It is hard to think of little else here besides the cruise ship that ran aground off of the coast of Isola del Giglio in Tuscany last Friday night. It is all over the news, on every paper, every TV channel, day in and day out. Why is it that we feel this need to become voyeurs of other people’s tragedies? Nowadays media coverage is so extreme, with its real time updates of every minor happening, that it is impossible not to be sucked in. A journalist of a regional paper is tweeting regularly and we are being flooded by photos and videos of the evacuation and the rescue operations by the coast guard, divers and now the marines.

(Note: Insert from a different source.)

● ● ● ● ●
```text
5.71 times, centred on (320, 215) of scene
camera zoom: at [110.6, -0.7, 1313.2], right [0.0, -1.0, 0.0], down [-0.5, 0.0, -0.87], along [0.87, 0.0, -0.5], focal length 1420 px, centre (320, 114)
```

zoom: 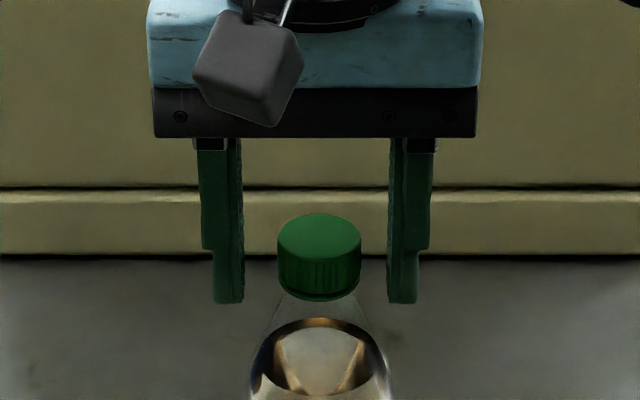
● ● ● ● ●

Naturally, we are distressed about the fatalities, worried about the unaccounted passengers (where are they? what happened to them?) and shocked, to say the least, about the dubious behavior of the captain, allegedly (more like definitely - while I was writing the infuriating call between the harbour office and the culprit was broadcast) more concerned about saving his life than his passengers after deviating from the ship’s standard course. There is controversy about his authority to make this kind of decision and the fact that the ever-growing size of cruise ships for profit affects onboard safety. Last but not least, we are once again concerned about another ecological marine disaster, about 500,000 gallons of fuel spilling into the Tyrrhenian Sea.
But let’s face it, we are all victims of reality TV nowadays. How many of us here have not been sucked into the frenzy of watching every detail of these peoples’ nightmare? Who hasn’t clicked onto the blue-tinged photos of the eerie underwater world of luxurious salons and lopsided corridors, where walls have become floors and ceilings walls? Who can suppress a shudder while watching the infra-red images of thousands of people climbing down the side of the ship with rope ladders like ants in a line, such is the size of the capsized monster. Or when listening to the screams in the dark filmed by a helicopter and the victims with their cell phones?
The truth is that, whilst we are all incensed and truly preoccupied, we cannot resist the lure of the Titanic-like imagery, as the NY Times rightly defined it. We are mesmerized because that horrible night of a century ago has taken on a legendary status in our minds. Which one of us has not at one time or another imagined what it would have been like to be on the Titanic as it sank to the bottom of the sea? The ice cold deep water, the dark night, the sound of clanking metal and waves? I can’t help but wonder if some of those missing people are still blocked in their cabin or in one of the many other rooms of the ship. I can’t help imagining what it would be like to be alone on a dark, half submerged ship, I cannot resist directing and acting in an imaginary movie of which I am the sole spectator. The waiting, my calls for help echoing in the empty halls, the fear, the desperation, the cold. Hearing distant sounds and searching for other survivors…
What attracts us is that human trait, mostly compassionate but at times a little twisted, of identifying ourselves in others.
This was supposed to be a post about the sea, the sun, the island of Sicily and a traditional recipe. It turned into a post about the sea, an island and a tragedy.
Once again, we are the lucky ones, enjoying a meal with our family on a Saturday afternoon. My prayers and thoughts go those who were not so lucky on that day.
I made this vegetarian lunch because F and I were going out that evening with friends to a Brazilian restaurant and I knew I would be having enough meat to last me a week. It isn’t really the season for eggplant on this side of the world, but I couldn’t resist the huge offer in my local supermarket the other day since I recently came across a recipe I had bookmarked from Manu’s Menu a while back. It is the season for this vegetable in the other half of the world so I thought there surely would be someone out there who would enjoy this dish as much as we did.
Ingredients (makes about 9)
1 medium or 2 small eggplants/aubergines
1/2 egg, beaten
about 1 cup breadcrumbs
3/4 cup grated Parmesan cheese1/2 tbsp parsley, chopped
1/2 tbsp basil, chopped
1/2 tbsp mint, chopped
1 small clove garlic, chopped or pressed
salt to taste
pepper to taste
a little flour for coating
vegetable oil for frying
Clean and chop the eggplant into large chunks (do not peel). Boil in salted water until tender and drain for at least an hour to get rid of excess water. Chop into smaller pieces and mash with a fork in a bowl. Add in the breadcrumbs (adjust amount afterwards according to how wet the eggplant is), the garlic, the grated Parmesan, the herbs (I only used parsley as that is all I had but I am sure the basil and especially the mint would work miracles), the egg and salt and pepper to taste. Mix it all together well. The mixture should be dense enough to form patties. Start heating some vegetable oil in a large pan. When you have formed the patties, coat lightly in flour and fry them in the hot oil until golden brown. I served mine with a simple tomato and basil sauce for dipping and mashed potatoes as a main course, but they make a delicious vegetarian burger if you make them a bit bigger or perfect finger food too.